Visual design encourages positivity for better learning
Believe it or not, research shows that putting people in a positive mood will make them more creative, more flexible in their thinking, more thorough, and better learners (Peters, D 2014). For instance, starting a presentation with humour helps focus the audience’s attention for what’s to follow.
Likewise, in e-learning, the use of anecdotes or digital storytelling techniques, such as the comic-style approach used in The SAFE Files, is also a fun and effective way to optimise learner engagement.
The S.A.F.E. Files uses narrative devices including backstories to create interest and activate optimal neural pathways for learning.
Visual design manages details
We know that too much text on screen can be difficult to read and distract learners from effective information retention. But what do you do if a large amount of text is critical to meeting your learning objectives and there is absolutely no way to cut it down any further?
This is where visual design or, more specifically, interactive graphics can be used to reduce cognitive overload by breaking down the perception of text heavy content into smaller, more digestible information bites. For instance, by using ‘hotspots’ (small pop-up style interactions) organised within a visual setting or menu, learners can access quantities of information in such a way that without being off put by big slabs of text.
This Camp Quality induction effectively chunks and organises important information within a virtual ‘camp’ using hotspots.
Visual design highlights important information
Good visual hierarchies point learners to critical information by arranging content in such a way that allows them to quickly skim through and absorb information in an efficient manner. This can be achieved by using typography, colour, size, alignment and images/graphics. Elements of the highest rank in the visual hierarchy are most noticeable. Hence, headings or sub-headings are usually represented with a larger font, different colour or in bold.
Learning Seat’s Whistleblowers course illustrates the effectiveness of typographical hierarchies while the use of pull quotes further highlights critical information.
Visual design improves usability
Good visual design makes interfaces intuitive and easy to use so learners can focus on content rather than worrying about how to navigate through the course. For instance, this can be achieved by using consistent navigation throughout a course such as ensuring that the back and next buttons are strictly the same (in terms of size, colour, position etc.) on every screen.
Animations on buttons can also be used to draw the learner’s attention to what it is they need to do.

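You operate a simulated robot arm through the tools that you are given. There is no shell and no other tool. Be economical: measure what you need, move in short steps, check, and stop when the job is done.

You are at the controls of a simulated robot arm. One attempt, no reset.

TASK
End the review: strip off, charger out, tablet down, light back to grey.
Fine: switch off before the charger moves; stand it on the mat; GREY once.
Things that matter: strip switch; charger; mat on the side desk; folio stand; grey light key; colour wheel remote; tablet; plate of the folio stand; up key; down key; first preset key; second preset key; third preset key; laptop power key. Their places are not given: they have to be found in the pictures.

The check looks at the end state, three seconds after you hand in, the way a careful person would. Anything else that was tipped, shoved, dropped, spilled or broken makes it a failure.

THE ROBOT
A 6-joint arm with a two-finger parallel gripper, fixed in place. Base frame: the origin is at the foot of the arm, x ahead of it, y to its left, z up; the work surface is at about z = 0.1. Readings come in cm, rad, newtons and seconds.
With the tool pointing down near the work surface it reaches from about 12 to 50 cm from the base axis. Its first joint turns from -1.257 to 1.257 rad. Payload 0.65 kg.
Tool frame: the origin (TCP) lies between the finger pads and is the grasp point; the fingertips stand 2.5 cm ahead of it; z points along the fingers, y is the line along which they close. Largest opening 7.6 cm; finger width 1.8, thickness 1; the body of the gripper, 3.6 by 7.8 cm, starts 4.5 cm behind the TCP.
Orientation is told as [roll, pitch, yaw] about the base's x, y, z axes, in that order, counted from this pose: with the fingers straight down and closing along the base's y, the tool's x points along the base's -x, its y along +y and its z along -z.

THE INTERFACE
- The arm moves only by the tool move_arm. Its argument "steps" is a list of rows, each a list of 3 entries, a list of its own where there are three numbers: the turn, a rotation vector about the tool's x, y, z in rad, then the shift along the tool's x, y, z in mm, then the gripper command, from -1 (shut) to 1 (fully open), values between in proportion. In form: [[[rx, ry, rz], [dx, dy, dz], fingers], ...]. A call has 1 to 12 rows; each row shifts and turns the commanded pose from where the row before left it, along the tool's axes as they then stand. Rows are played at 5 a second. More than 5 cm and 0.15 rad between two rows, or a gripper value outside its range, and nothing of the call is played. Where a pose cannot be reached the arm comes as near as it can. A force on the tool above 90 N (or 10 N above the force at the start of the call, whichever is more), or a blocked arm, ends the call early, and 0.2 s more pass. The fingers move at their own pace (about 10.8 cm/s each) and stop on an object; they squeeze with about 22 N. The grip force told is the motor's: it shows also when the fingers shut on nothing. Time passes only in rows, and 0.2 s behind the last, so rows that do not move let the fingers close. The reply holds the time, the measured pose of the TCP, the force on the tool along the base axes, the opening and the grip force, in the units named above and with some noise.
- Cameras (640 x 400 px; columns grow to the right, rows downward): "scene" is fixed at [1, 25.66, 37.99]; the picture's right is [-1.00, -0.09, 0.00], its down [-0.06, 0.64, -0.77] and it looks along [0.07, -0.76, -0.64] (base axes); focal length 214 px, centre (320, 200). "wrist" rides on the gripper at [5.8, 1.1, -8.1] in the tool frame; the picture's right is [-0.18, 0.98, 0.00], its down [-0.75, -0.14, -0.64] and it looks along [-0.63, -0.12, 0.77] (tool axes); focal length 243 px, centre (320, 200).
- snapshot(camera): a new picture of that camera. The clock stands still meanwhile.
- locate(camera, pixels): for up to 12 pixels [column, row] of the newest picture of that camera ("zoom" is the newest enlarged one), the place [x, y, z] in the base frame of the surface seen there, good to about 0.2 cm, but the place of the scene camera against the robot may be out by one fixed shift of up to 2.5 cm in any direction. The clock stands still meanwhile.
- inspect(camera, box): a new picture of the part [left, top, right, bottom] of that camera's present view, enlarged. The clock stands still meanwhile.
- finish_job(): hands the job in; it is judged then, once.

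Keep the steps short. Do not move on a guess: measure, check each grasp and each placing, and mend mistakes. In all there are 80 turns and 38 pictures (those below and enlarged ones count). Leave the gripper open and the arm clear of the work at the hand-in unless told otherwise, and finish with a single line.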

Contrast can also be given to selectable buttons to create a distinction from other graphics, making it more apparent to learners where they are required to interact with the course.
TAC’s, The Safe System, uses graphic buttons with completion ticks to clearly signpost to learners both what they’ve done and what they need to do in a visually appealing way.
Reference: Peters, D 2014, Interface design for learning: Design strategies for learning experiences (Voices that matters), New Riders Publishing, USA.